■ Dataset section
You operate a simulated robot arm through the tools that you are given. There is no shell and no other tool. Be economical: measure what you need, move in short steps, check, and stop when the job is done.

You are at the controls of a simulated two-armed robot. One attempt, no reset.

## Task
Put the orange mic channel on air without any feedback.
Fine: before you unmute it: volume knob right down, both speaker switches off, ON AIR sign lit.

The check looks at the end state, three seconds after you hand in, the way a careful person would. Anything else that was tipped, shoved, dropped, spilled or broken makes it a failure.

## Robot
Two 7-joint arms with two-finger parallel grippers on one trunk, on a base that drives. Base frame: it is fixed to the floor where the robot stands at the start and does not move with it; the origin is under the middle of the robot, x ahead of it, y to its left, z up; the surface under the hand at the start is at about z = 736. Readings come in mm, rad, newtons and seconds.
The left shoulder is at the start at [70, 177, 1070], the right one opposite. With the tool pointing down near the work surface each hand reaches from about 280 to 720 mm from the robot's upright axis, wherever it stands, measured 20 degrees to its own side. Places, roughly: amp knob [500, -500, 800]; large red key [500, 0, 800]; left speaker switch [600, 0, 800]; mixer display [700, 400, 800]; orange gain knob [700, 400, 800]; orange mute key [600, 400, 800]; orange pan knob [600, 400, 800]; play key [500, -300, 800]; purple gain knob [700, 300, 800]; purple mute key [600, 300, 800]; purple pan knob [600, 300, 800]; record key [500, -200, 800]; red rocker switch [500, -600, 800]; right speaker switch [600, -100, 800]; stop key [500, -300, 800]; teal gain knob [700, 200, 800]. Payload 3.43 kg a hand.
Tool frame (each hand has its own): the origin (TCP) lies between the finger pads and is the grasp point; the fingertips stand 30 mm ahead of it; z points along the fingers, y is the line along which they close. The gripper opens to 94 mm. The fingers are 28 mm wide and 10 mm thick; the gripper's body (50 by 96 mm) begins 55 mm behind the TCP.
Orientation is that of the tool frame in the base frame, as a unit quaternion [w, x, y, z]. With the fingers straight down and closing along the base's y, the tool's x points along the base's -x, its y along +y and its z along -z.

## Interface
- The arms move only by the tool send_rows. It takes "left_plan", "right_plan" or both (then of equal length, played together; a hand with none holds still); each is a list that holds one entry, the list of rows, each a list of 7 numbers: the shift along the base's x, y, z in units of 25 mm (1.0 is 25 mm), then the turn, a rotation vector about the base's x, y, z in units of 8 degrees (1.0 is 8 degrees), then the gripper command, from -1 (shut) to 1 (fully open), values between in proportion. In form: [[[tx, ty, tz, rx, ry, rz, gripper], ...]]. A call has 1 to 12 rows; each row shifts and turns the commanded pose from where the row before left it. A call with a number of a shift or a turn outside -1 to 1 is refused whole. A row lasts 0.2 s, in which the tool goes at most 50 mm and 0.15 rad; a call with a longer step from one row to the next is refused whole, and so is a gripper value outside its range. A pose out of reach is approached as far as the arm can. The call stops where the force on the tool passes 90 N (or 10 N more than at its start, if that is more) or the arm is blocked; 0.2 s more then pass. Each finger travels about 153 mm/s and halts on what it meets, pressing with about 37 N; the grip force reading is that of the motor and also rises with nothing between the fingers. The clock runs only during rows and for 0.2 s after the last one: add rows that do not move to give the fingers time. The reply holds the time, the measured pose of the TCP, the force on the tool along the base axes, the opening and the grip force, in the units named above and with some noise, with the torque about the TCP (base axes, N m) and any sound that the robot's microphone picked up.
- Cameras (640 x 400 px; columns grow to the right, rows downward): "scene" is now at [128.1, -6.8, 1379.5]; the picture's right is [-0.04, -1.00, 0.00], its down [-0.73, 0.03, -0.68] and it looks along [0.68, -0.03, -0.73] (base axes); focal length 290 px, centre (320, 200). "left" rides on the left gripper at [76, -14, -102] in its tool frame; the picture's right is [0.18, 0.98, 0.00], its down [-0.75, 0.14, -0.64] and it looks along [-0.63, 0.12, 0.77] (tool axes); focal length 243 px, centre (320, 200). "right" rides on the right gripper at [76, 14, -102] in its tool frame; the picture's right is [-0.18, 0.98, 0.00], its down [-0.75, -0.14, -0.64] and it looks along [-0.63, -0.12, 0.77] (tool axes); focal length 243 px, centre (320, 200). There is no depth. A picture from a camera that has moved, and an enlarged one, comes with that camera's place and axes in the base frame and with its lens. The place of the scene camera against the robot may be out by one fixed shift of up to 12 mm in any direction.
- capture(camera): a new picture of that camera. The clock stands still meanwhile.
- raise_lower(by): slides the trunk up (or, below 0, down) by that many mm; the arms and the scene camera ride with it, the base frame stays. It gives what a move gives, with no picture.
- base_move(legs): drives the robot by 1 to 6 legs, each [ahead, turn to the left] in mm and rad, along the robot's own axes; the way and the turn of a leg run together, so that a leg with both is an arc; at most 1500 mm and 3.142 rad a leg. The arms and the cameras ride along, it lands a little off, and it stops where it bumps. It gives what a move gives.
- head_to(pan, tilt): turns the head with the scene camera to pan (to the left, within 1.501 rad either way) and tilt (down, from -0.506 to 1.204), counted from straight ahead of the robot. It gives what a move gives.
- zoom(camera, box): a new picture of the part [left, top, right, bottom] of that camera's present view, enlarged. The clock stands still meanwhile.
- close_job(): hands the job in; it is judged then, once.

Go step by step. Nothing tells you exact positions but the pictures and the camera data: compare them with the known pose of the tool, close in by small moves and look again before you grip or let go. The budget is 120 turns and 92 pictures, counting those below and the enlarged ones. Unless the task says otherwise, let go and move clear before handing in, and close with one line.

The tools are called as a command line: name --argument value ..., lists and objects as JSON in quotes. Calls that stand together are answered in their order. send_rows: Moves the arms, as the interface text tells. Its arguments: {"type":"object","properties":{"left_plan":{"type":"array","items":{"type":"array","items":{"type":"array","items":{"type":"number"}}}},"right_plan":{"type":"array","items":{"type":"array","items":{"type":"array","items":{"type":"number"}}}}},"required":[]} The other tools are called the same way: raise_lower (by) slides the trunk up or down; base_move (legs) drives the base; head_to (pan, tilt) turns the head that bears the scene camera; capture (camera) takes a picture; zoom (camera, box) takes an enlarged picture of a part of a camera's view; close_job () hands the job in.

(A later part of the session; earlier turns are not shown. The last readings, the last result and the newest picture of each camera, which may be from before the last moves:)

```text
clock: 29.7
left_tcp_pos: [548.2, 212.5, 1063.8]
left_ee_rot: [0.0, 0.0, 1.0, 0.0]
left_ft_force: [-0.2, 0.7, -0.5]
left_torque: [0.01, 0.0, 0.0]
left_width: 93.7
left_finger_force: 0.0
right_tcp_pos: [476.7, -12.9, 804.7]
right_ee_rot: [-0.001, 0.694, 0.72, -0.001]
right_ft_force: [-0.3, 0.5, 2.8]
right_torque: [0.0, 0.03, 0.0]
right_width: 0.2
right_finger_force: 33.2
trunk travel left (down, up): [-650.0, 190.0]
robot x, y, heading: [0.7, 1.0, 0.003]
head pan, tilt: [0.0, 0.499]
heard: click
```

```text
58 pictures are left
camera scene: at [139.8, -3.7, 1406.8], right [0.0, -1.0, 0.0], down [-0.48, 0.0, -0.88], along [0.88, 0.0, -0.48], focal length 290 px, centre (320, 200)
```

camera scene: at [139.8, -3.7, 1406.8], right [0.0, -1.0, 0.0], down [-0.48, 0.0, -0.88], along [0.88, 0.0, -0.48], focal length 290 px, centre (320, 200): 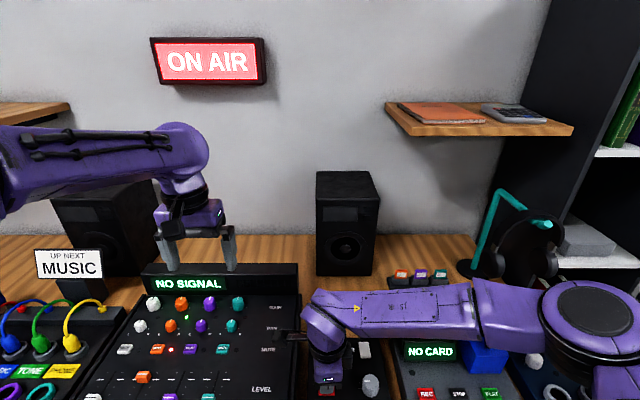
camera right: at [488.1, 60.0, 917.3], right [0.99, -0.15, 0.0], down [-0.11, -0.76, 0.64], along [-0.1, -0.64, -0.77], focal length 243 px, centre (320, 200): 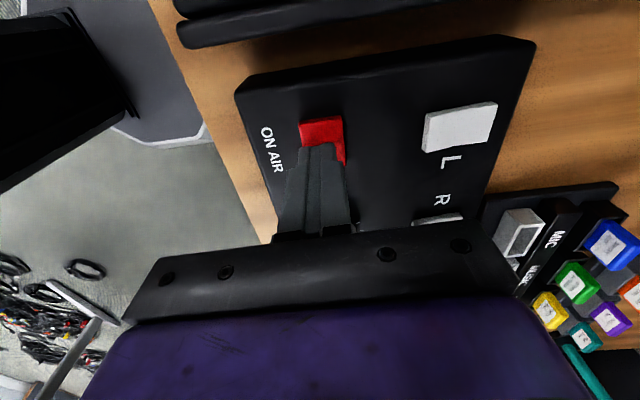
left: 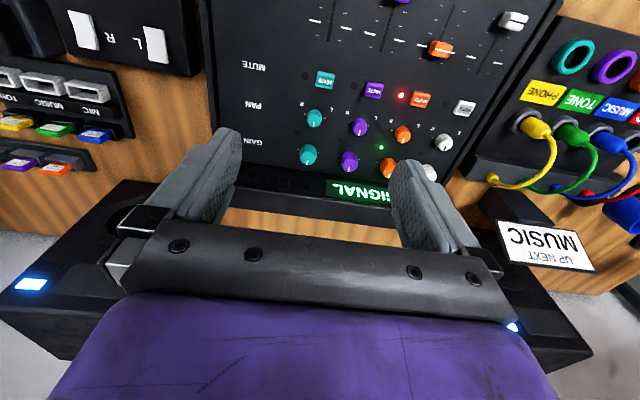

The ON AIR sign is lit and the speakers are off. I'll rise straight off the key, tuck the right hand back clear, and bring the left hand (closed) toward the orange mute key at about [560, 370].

■ Set exercise
Tally the lines that hold the string "simulated" and state the total, nothing more.

■ Solution for this problem
2